**** DATASET CONTENT ****
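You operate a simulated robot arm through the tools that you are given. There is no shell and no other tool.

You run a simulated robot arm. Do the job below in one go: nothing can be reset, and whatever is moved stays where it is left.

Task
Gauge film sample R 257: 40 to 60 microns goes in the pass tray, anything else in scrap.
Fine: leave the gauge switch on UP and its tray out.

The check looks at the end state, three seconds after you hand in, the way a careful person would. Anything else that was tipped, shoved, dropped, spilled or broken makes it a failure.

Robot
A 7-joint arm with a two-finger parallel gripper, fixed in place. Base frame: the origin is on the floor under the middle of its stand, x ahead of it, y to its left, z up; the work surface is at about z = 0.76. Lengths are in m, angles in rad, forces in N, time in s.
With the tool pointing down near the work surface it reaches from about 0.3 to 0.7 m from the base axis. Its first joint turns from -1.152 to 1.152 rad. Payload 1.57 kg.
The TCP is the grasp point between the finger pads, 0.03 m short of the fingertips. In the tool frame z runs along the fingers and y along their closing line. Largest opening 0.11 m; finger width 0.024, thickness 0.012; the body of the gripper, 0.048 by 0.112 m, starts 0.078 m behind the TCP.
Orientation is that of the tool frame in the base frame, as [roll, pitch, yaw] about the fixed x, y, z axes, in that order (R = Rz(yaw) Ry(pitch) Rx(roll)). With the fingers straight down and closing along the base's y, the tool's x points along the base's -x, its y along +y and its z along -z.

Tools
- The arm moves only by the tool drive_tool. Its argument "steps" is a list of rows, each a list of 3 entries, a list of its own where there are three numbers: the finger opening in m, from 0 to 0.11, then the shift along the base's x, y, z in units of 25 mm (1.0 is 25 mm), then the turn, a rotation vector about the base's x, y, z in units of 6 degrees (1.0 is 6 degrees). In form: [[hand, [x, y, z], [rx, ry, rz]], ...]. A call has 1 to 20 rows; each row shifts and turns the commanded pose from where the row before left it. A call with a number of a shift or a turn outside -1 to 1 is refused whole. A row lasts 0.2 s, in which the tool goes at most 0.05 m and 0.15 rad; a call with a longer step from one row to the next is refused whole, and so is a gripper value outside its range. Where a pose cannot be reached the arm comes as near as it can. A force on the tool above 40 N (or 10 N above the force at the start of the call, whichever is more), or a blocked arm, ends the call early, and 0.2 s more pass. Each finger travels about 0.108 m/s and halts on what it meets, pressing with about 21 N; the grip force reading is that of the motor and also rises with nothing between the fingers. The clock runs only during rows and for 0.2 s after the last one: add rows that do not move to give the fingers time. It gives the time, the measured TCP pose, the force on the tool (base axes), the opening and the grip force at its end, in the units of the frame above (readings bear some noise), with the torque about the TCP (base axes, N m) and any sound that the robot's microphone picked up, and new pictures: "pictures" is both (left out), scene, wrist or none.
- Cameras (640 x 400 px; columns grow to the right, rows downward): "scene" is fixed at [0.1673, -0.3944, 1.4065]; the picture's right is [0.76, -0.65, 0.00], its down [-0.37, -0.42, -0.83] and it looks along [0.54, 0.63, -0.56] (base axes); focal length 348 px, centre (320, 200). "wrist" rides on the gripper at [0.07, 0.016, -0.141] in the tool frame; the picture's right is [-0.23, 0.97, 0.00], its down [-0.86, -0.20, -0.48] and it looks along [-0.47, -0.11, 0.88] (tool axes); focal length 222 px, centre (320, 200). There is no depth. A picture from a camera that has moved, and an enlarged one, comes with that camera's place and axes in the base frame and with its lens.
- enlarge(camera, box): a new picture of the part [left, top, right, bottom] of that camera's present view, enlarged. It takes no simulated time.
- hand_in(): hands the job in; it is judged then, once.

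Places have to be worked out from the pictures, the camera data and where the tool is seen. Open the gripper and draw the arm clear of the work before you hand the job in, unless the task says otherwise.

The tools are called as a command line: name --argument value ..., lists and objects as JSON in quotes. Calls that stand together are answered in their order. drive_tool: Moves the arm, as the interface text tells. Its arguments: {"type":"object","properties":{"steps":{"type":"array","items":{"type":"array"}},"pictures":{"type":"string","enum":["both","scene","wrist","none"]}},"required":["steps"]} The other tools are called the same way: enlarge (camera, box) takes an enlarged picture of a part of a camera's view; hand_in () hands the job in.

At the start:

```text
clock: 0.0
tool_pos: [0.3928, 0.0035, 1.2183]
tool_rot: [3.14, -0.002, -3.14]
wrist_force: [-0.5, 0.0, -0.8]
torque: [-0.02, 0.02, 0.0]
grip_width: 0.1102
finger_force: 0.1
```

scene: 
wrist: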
****
Where a line holds the string "then", copy that line.

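- The arm moves only by the tool drive_tool. Its argument "steps" is a list of rows, each a list of 3 entries, a list of its own where there are three numbers: the finger opening in m, from 0 to 0.11, then the shift along the base's x, y, z in units of 25 mm (1.0 is 25 mm), then the turn, a rotation vector about the base's x, y, z in units of 6 degrees (1.0 is 6 degrees). In form: [[hand, [x, y, z], [rx, ry, rz]], ...]. A call has 1 to 20 rows; each row shifts and turns the commanded pose from where the row before left it. A call with a number of a shift or a turn outside -1 to 1 is refused whole. A row lasts 0.2 s, in which the tool goes at most 0.05 m and 0.15 rad; a call with a longer step from one row to the next is refused whole, and so is a gripper value outside its range. Where a pose cannot be reached the arm comes as near as it can. A force on the tool above 40 N (or 10 N above the force at the start of the call, whichever is more), or a blocked arm, ends the call early, and 0.2 s more pass. Each finger travels about 0.108 m/s and halts on what it meets, pressing with about 21 N; the grip force reading is that of the motor and also rises with nothing between the fingers. The clock runs only during rows and for 0.2 s after the last one: add rows that do not move to give the fingers time. It gives the time, the measured TCP pose, the force on the tool (base axes), the opening and the grip force at its end, in the units of the frame above (readings bear some noise), with the torque about the TCP (base axes, N m) and any sound that the robot's microphone picked up, and new pictures: "pictures" is both (left out), scene, wrist or none.
- hand_in(): hands the job in; it is judged then, once.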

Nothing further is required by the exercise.